Another omission is the effect on British opinion of Republican mainland[i] targeting, which certainly had multifarious effects, not the least of which was to create a “war weary” British public, and to spur on a number of politicians who sought to make their reputations by attempting to solve a seemingly intractable violent conflict.
Finally, in the quick run through of causes of the conflict at the beginning of the book, the author clearly and rightly identifies the dominance of the Loyalists over the large Catholic minority lacking human rights and privilege as the key cause of the conflict. On the other hand, being a bit airy fairy myself, I would like to have seen a discussion of “Irishness”. After all, the Loyalists are also Irish. Do we distinguish between GB Shaw, JM Synge, Jonathan Swift, James Joyce, Samuel Beckett? They are all Irish, whether Prod or Taig. Of the several violent attempts by the Irish to gain their freedom from the British mentioned by the author, one of the more famous, that of the United Irishmen, was led by the Protestant Wolfe Tone in 1798, who cheated the gallows by committing suicide, much to the chagrin of the Catholics among his following. The point is simply that the Loyalists also regard themselves as Irish as well as British.
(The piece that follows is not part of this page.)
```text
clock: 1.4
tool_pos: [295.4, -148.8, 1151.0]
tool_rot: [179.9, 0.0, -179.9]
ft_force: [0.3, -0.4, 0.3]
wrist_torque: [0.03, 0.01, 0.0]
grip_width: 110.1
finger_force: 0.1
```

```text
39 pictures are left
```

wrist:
However, these omissions are all perfectly reasonable given the purpose of Beyond Violence. This world needs clear no-nonsense analysis of the complexities of securing a peaceful world. Mari Fitzduff has provided it.
[i] The IRA targeted courts of justice, Downing Street, individual politicians, the City of London, the cities of Manchester and Birmingham, Tower of London, shopping centres and the whole of the British cabinet including the then prime minister. The term mainland, oddly, refers to the neighbouring island of Britain.